Pembrokeshire's Conservative Assembly Members have expressed concern that almost half of ambulances responding to 999 calls in the county take more than eight minutes to arrive.
Ambulance response times for Wales as a whole fell to their worst ever level in December.
In Pembrokeshire just 53.6 per cent of 999 calls were answered within eight minutes. The target figure is 65 per cent.
"These figures are very worrying," said Preseli Pembrokeshire AM Paul Davies. "I understand that the Ambulance Service was particularly stretched in December because of an outbreak of a flu-like virus but these outbreaks are going to occur and the service has to be able to cope with them."
In Carmarthenshire only 38.8 per cent of ambulances reached their destination within eight minutes. Carmarthen West and South Pembrokeshire AM Angela Burns added: "What is of great concern to both of us is that ambulances are getting tied up at hospitals when they drop patients off.

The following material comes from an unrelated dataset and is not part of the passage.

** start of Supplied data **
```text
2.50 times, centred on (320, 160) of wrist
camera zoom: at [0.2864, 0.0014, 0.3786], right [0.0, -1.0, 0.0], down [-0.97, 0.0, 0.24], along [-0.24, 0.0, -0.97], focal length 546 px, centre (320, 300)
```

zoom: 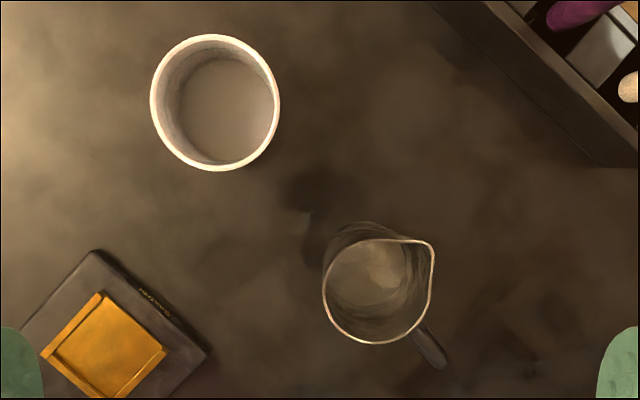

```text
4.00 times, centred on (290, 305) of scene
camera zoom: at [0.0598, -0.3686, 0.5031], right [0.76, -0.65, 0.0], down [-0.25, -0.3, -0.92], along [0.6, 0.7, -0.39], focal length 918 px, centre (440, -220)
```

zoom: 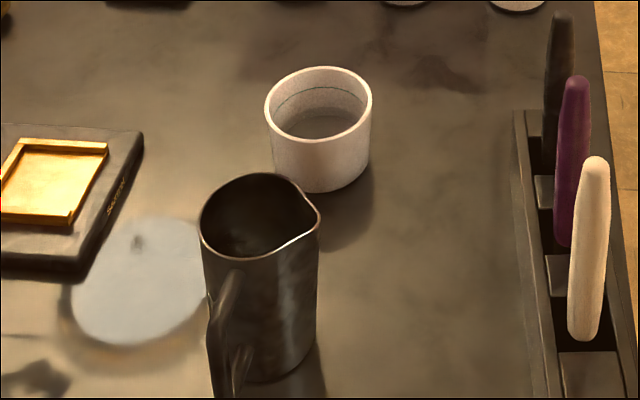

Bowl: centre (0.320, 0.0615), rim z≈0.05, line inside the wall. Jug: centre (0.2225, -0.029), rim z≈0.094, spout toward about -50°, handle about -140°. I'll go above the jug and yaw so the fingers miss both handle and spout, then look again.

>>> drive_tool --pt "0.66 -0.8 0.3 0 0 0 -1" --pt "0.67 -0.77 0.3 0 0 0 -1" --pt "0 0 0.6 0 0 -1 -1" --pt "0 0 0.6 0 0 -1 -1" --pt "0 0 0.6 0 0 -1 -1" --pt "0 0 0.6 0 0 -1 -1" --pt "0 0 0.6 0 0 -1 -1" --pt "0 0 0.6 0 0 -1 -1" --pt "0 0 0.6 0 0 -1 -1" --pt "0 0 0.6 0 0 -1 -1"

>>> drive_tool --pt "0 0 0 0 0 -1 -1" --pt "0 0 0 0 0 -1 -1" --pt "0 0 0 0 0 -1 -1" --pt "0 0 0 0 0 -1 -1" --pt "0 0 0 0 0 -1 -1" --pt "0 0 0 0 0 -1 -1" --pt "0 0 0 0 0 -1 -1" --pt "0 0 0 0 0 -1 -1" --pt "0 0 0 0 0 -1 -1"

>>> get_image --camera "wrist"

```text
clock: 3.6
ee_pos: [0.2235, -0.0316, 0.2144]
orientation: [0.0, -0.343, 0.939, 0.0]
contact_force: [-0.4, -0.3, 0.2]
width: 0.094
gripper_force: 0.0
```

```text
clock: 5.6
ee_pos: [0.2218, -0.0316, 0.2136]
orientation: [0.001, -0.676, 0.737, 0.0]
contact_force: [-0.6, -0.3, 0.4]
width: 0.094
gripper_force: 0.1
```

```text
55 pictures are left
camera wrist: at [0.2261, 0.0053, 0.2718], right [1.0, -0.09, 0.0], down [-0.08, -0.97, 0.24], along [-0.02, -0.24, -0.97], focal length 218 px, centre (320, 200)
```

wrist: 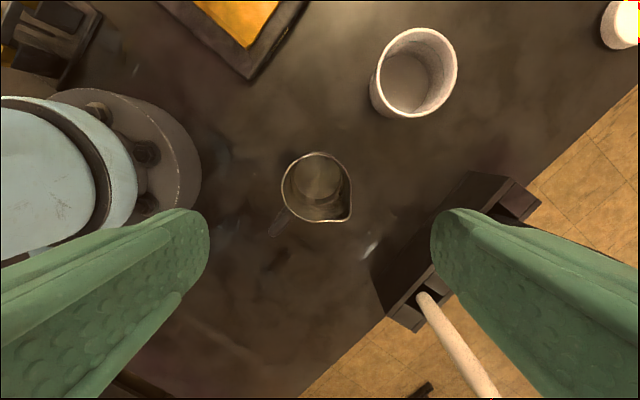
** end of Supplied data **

"It is taking up to 50 minutes to offload patients and ambulances are getting stacked up outside A&E departments. These bottlenecks are appearing at the hospitals as obviously ambulance crews can't respond to emergency calls if they still have a patient on board. We need to see closer co-operation between hospitals and the ambulance service to address this. I have written to the Welsh Ambulance Service to request a meeting to discuss these delays and other matters."